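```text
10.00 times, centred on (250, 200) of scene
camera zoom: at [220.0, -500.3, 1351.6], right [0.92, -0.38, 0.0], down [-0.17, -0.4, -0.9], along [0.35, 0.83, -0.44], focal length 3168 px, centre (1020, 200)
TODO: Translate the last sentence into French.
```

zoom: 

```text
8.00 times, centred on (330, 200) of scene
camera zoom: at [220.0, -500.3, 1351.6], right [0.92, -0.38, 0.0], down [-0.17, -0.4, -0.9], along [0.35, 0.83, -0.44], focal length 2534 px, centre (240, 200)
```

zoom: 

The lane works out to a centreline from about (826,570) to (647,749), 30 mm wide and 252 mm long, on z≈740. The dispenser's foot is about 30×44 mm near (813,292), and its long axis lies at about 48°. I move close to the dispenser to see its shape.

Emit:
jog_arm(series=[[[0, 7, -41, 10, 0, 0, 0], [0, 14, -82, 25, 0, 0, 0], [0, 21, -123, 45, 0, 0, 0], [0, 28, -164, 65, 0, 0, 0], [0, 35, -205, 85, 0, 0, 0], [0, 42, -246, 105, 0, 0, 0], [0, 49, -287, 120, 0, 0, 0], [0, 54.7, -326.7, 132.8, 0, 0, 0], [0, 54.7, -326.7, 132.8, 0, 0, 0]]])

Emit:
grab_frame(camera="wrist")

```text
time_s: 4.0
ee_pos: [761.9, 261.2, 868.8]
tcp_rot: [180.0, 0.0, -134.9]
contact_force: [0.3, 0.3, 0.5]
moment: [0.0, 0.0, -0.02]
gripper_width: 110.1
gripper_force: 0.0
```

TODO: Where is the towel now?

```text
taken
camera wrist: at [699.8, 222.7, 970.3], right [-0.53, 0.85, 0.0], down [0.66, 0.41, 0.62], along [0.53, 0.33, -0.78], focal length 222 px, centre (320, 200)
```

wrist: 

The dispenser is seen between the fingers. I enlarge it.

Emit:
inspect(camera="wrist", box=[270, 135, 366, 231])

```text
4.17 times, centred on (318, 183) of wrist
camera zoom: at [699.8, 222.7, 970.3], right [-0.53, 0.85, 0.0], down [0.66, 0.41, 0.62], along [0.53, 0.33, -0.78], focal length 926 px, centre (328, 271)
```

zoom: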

- - - - -

▶ **WRITTEN EXERCISE**: Retype the listing. Match it exactly. The answer is a JSON array that holds each line as a string and skips blank lines.

▶ **COMPLETED EXERCISE**:
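[
  "```text",
  "10.00 times, centred on (250, 200) of scene",
  "camera zoom: at [220.0, -500.3, 1351.6], right [0.92, -0.38, 0.0], down [-0.17, -0.4, -0.9], along [0.35, 0.83, -0.44], focal length 3168 px, centre (1020, 200)",
  "TODO: Translate the last sentence into French.",
  "```",
  "zoom: ",
  "```text",
  "8.00 times, centred on (330, 200) of scene",
  "camera zoom: at [220.0, -500.3, 1351.6], right [0.92, -0.38, 0.0], down [-0.17, -0.4, -0.9], along [0.35, 0.83, -0.44], focal length 2534 px, centre (240, 200)",
  "```",
  "zoom: ",
  "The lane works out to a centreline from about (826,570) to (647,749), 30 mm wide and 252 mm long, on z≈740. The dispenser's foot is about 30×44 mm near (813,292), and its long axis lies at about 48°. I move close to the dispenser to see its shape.",
  "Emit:",
  "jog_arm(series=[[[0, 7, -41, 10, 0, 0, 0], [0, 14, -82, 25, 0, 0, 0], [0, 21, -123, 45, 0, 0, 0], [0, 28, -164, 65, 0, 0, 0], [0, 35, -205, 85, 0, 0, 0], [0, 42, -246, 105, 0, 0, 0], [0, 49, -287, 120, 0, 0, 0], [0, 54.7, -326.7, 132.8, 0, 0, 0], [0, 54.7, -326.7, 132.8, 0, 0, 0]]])",
  "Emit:",
  "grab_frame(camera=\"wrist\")",
  "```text",
  "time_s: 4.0",
  "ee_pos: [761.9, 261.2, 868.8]",
  "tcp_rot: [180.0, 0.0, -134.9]",
  "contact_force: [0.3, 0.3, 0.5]",
  "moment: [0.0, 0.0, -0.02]",
  "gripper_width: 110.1",
  "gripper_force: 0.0",
  "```",
  "TODO: Where is the towel now?",
  "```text",
  "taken",
  "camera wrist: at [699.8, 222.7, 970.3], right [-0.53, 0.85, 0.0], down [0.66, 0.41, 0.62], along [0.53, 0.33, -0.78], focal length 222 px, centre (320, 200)",
  "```",
  "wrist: ",
  "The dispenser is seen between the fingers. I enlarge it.",
  "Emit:",
  "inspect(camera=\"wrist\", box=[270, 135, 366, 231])",
  "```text",
  "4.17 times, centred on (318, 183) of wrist",
  "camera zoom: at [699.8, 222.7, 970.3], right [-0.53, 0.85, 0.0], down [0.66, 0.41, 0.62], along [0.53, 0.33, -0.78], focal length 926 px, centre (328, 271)",
  "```",
  "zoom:"
]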